Remember the Great Comcast Scandal of 2014? I’ll sum it up to spare you an unpleasant trip through the news archives: customer calls Comcast to cancel, and ends up on the phone for 30+ minutes with a representative who essentially refuses to accommodate their request.

Followup reporting revealed that most Comcast customer service reps don’t even have the ability to cancel accounts. Those who do are given scripted objections to almost every possible reason a customer could have for cancelling, and are rewarded for offering plenty of pushback. Obviously not a recipe for great customer service.

But enough with the bad examples — let’s contrast Comcast’s approach with guidelines published by Zappos, a company known for exceptional customer service. Zappos customer service reps are never given scripts, and they all have the authority to “accept special-case returns, offer partial or full refunds, pay for damages, and provide solutions in any other manner they deem appropriate”. In short, Zappos solves customer problems by giving extraordinary agency and decision-making power to their customer service team.

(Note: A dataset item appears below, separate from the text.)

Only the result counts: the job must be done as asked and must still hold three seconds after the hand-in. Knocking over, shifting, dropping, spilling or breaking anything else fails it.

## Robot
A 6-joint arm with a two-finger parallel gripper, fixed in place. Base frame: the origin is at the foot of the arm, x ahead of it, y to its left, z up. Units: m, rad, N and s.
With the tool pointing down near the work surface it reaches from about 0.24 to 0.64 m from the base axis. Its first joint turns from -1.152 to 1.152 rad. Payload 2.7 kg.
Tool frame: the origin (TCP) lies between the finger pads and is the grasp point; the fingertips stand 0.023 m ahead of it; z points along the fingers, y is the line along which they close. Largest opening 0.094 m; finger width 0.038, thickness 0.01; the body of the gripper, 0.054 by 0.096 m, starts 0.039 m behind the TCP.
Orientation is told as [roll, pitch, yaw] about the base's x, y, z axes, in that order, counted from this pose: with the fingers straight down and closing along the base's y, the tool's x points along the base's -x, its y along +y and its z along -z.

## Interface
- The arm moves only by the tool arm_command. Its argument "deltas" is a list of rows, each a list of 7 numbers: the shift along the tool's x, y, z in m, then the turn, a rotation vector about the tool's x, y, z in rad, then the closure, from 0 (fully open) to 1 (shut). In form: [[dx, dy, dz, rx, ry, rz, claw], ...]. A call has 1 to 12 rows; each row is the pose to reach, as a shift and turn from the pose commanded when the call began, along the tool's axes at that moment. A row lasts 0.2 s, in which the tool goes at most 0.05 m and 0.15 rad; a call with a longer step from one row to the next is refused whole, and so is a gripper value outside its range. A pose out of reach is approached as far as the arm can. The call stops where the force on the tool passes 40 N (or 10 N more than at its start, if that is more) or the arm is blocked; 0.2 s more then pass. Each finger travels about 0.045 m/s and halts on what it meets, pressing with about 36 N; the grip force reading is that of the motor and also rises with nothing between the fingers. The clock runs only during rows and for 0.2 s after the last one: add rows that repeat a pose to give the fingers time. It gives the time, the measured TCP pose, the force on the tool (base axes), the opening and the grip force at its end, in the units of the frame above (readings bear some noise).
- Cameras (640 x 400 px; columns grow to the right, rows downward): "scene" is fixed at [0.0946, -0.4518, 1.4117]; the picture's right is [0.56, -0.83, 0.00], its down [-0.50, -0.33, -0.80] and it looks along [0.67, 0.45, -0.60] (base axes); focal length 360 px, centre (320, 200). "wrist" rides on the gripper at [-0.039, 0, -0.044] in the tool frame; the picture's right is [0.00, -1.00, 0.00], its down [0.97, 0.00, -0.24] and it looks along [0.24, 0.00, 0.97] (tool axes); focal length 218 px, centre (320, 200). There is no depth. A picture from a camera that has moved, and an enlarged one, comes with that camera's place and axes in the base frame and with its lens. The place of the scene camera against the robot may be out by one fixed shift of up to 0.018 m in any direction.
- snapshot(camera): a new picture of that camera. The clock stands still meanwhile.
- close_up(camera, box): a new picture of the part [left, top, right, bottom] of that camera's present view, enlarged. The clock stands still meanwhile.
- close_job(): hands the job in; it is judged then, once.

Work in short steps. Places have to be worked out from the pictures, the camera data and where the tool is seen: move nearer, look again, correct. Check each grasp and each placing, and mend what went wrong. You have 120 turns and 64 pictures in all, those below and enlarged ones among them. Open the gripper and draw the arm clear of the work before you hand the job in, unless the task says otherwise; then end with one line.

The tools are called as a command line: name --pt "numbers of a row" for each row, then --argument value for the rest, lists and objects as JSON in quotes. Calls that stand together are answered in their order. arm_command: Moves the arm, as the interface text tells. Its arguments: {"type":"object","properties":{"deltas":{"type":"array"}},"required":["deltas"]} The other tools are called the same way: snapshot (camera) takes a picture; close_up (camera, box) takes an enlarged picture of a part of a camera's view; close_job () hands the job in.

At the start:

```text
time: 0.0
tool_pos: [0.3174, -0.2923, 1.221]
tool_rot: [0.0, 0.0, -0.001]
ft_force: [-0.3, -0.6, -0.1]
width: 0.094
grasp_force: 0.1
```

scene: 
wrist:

This is how we approach customer service at Olark — and it’s even more important for us as a small business. If the seven members of our customer service team didn’t have the freedom to come up with creative, efficient solutions on their own — if their managers spent hours composing scripts and approving edge case exceptions — we wouldn’t just be in hot water with our customers. We’d be under water, period.

Does this mean we don’t have guidelines for our customer service team? Of course not. But rather than telling team members what to do and say in every situation, we coach them on how to approach customer problems, find solutions, and learn about customers in a way that can inform every other area of our business.

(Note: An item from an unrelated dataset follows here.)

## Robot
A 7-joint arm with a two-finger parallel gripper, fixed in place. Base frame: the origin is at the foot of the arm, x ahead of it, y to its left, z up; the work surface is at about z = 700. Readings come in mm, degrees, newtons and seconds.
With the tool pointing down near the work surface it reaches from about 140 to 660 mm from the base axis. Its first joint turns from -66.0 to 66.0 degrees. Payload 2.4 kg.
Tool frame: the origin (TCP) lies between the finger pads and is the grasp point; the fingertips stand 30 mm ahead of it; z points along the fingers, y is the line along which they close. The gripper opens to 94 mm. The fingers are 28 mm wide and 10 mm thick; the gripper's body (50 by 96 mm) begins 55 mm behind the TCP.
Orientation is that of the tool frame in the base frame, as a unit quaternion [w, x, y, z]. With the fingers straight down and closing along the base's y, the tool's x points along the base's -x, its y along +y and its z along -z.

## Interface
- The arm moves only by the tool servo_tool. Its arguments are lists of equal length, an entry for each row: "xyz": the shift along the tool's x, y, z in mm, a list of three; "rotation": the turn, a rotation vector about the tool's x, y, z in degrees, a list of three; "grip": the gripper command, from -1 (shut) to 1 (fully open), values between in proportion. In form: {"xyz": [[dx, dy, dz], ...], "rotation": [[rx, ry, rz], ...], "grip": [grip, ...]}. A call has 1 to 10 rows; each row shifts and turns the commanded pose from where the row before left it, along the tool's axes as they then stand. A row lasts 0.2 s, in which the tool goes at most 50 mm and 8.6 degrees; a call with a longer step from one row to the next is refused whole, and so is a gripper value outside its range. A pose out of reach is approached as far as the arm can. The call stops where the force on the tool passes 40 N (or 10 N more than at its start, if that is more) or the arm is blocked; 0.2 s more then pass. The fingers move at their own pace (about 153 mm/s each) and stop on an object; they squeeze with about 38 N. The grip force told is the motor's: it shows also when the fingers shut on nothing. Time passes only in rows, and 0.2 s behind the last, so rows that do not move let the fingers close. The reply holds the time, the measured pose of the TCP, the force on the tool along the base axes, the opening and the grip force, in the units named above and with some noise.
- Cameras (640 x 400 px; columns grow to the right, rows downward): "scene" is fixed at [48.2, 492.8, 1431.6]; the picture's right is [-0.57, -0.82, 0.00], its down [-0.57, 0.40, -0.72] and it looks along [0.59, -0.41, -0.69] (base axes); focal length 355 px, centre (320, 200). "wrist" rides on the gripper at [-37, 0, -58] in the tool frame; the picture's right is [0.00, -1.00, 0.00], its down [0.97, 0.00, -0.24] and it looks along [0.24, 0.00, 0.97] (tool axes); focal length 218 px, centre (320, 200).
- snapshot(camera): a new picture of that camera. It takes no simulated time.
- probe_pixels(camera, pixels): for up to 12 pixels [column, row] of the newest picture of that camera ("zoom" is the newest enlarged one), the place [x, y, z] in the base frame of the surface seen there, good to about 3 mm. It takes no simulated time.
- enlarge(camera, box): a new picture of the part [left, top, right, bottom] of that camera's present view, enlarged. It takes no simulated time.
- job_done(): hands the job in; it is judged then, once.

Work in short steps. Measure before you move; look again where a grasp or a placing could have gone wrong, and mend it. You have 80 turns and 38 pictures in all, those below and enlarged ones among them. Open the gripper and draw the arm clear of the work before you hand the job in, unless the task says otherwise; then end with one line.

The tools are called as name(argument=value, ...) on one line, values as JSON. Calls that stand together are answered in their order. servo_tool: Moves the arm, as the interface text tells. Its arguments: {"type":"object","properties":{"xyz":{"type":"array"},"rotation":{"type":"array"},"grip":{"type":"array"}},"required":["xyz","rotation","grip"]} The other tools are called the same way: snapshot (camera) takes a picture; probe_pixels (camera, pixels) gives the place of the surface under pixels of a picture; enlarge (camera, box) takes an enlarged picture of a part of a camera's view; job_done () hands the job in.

To do this, we’ve adapted a framework from another field — product design, and specifically, design thinking. Our approach mirrors key stages of design thinking like discovery, ideation, and prototyping. It’s especially awesome for small teams, but we’d recommend it for Comcast, too ;-) Let’s dig into it!

What is a design thinking framework?

Design thinking is a creative problem-solving and product development approach that focuses on understanding the user experience (i.e., customer experience) and building outside-the-box solutions to meet their needs. Sounds a lot like what you’d expect from a good customer service interaction, right?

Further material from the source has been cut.